**DOCUMENT**
========

There is a great deal of discussion about DACs at the moment, their prices vary enormously and most hi fi ones are far more expensive than more versatile pro audio equivalents. There are a handful of DAC chip manufacturers and all are anxious that companies like us should buy theirs, so they give out evaluation boards to show how good they are and to help people design their own. They are always built to the highest standard using the best parts, as you'd expect. Therefore all we have to do was listen to some and pick a favourite. In truth, it's virtually impossible to tell them apart, which is as you'd expect considering how well they measure.

 

Some years ago we did one of these evaluations, picked a favourite and designed and built a CD player around it. We made sure that we'd equalled or bettered the Evaluation board and that the sound of our player was indistinguishable from it. Then we sent it for a group test knowing that ours was as good as it could be. The reviewer's words rankle to this day: They AVI CD player is different from the others in this group in that it is sweet sounding, somewhat "laid back" and highly detailed, however it lacks hard edged attack and excitement, so only warrants four stars!

========

**DATA LINES**
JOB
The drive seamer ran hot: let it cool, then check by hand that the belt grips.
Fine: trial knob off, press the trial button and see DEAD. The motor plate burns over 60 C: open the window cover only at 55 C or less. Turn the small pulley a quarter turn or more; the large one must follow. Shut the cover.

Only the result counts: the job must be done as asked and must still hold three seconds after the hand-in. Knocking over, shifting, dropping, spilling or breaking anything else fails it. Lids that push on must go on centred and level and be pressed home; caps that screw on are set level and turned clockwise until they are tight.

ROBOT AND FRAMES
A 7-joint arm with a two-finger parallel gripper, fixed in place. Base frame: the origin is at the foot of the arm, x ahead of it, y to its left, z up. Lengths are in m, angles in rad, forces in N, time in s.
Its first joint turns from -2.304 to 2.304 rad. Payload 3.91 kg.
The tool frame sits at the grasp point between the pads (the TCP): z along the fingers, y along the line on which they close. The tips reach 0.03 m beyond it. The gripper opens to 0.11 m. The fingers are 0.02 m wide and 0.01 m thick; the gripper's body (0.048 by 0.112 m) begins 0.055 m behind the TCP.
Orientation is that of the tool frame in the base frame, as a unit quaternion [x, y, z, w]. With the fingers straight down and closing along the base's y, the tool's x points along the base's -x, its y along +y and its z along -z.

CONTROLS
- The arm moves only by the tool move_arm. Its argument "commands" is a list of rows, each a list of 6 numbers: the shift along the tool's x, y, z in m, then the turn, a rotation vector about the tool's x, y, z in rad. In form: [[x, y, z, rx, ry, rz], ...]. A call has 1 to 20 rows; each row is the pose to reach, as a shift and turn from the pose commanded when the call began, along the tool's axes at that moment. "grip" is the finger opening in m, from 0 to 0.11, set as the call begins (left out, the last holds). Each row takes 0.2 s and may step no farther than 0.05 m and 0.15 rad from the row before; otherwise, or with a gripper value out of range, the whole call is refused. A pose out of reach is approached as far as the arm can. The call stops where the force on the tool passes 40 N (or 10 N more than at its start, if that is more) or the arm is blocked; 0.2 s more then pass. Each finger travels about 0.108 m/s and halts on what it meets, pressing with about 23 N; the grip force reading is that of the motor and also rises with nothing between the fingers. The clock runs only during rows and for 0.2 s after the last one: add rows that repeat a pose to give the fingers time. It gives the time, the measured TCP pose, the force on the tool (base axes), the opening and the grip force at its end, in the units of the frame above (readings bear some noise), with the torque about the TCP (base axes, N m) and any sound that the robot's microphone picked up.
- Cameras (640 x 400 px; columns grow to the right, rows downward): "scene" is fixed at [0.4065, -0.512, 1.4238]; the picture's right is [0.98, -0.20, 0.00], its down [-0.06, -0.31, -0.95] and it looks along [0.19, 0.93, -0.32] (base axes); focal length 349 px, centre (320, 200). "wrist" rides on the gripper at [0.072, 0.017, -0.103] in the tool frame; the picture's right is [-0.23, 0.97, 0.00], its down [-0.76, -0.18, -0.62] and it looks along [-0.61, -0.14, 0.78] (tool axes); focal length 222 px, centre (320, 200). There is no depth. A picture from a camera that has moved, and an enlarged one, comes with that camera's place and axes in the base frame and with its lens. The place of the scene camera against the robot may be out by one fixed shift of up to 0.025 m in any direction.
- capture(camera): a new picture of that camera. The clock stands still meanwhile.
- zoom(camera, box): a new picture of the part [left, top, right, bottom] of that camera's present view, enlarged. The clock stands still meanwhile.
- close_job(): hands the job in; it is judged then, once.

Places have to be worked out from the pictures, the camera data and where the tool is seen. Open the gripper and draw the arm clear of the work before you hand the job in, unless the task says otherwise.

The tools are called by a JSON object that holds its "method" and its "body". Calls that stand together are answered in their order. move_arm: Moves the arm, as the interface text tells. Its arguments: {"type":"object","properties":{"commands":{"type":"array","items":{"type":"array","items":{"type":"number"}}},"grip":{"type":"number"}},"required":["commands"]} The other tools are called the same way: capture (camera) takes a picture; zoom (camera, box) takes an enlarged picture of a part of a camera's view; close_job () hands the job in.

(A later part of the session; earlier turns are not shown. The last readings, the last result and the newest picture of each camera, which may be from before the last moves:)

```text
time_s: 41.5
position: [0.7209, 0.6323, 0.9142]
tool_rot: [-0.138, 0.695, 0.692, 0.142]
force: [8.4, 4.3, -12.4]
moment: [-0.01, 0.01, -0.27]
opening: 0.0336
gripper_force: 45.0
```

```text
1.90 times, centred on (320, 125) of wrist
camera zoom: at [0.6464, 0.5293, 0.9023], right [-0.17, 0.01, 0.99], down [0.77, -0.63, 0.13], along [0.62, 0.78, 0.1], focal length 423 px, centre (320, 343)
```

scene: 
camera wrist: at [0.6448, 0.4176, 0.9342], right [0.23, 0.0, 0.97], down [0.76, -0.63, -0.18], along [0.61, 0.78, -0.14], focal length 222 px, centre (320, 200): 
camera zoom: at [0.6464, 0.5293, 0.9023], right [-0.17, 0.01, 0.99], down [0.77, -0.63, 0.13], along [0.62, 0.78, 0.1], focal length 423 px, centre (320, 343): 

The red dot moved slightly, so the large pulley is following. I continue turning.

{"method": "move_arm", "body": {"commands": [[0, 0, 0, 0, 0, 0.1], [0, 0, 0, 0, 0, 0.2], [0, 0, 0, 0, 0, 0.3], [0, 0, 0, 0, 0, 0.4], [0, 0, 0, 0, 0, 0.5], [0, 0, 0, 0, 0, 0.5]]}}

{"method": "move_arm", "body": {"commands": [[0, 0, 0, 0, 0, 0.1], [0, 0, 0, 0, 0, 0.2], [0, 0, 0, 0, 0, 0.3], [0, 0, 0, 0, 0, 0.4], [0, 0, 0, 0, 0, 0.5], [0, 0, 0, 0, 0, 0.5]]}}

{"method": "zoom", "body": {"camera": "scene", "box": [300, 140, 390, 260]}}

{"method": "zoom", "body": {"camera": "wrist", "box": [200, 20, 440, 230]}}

========

**EXERCISE REQUIREMENTS**
a: Each line from the one containing "- Cameras (640" through the one containing "- close_job(): hands" must be retyped exactly, the first and last of these included.
b: Give the continuation of the document.

**PER-TASK OUTPUTS**
a:
- Cameras (640 x 400 px; columns grow to the right, rows downward): "scene" is fixed at [0.4065, -0.512, 1.4238]; the picture's right is [0.98, -0.20, 0.00], its down [-0.06, -0.31, -0.95] and it looks along [0.19, 0.93, -0.32] (base axes); focal length 349 px, centre (320, 200). "wrist" rides on the gripper at [0.072, 0.017, -0.103] in the tool frame; the picture's right is [-0.23, 0.97, 0.00], its down [-0.76, -0.18, -0.62] and it looks along [-0.61, -0.14, 0.78] (tool axes); focal length 222 px, centre (320, 200). There is no depth. A picture from a camera that has moved, and an enlarged one, comes with that camera's place and axes in the base frame and with its lens. The place of the scene camera against the robot may be out by one fixed shift of up to 0.025 m in any direction.
- capture(camera): a new picture of that camera. The clock stands still meanwhile.
- zoom(camera, box): a new picture of the part [left, top, right, bottom] of that camera's present view, enlarged. The clock stands still meanwhile.
- close_job(): hands the job in; it is judged then, once.

b:
I was seething and pointed out that there was a reference against which CD players could be compared and that they should have it if they were going to be any use to their readers. The winners names I won't surprise you with.

 

In those days a good review guaranteed a huge increase in sales and an indifferent one killed the product as it did with our CD player. Sales had been good, but they stopped.

 

Things are different now and I'm told that under £500 products still take off like a rocket if they feature in awards or get five stars, but over that and it doesn't make much difference. People we've spoken to say that they no longer have to rely on one review, instead they can search the net for many different opinions, which is a really good thing in my book.

 

With sincere apologies to Americans who visit this site and in whose country it is located for discussing British problem. I fancy they are ahead of us over there.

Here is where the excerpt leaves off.